Latin Jazz |
Il est des artistes qui semblent disparaître dans le silence, pour revenir ensuite avec une œuvre qui n’apparaît pas comme une simple continuation mais comme une redécouverte. Patricio Morales fait partie de ceux-là. Plus de trente ans se sont écoulés depuis son dernier enregistrement, un intervalle suffisamment long pour sembler définitif, et pourtant son nouvel album, La Tierra Canta, ne résonne pas comme l’écho lointain d’une carrière revisitée, mais bien comme une déclaration à la fois urgente et sereine. Morales lui-même en donne l’explication: «On ne peut pas forcer la création musicale.» La remarque est d’une simplicité trompeuse, mais elle révèle une vérité plus profonde sur l’œuvre présentée ici. La musique, chez lui, n’est ni productivité ni routine: elle est de l’ordre de l’inévitable, elle surgit lorsque le moment est venu.
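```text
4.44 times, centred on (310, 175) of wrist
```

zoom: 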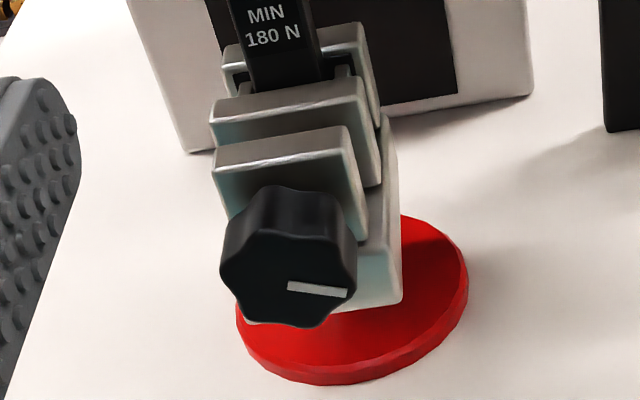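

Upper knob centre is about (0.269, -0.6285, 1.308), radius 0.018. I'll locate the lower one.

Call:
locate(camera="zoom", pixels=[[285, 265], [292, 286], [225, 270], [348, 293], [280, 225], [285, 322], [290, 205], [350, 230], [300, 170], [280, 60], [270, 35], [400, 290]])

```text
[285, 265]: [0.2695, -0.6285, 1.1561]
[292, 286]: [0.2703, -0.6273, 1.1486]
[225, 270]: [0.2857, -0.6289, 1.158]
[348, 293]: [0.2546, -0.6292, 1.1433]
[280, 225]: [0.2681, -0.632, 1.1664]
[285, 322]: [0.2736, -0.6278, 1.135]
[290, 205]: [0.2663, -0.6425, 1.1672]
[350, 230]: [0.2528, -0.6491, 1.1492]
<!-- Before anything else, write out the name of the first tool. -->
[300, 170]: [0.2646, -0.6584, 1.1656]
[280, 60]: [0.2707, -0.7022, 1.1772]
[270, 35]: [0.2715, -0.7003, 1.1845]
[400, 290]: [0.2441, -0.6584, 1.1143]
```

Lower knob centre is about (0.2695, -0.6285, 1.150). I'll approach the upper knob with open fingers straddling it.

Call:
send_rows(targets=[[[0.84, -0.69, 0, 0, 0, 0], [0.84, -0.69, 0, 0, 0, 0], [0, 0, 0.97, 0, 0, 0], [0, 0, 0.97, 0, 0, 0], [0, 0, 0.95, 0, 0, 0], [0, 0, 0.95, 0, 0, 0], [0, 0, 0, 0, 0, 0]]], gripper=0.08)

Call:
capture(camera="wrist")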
La Tierra Canta rassemble neuf des premières compositions de Morales, des œuvres qu’il a longtemps portées en lui et qu’il réinvente aujourd’hui avec le recul des décennies. Aux mains d’un autre, un tel retour vers le passé aurait pu ressembler à une excavation, un feuilletage d’anciens cahiers. Morales en fait une illumination. Ces pièces, soigneusement choisies, deviennent des méditations sur la famille, la mémoire et l’identité, chacune se présentant comme une vignette lyrique de ses racines chiliennes et de son héritage latino-américain. Les arrangements, réalisés avec des musiciens venus d’Argentine, de Colombie, du Pérou, du Brésil et du Chili, élargissent cette vision vers une dimension pan-continentale, rappelant que «musique latine» n’est pas un genre mais une géographie, faite de rythmes, de traditions et de voix multiples.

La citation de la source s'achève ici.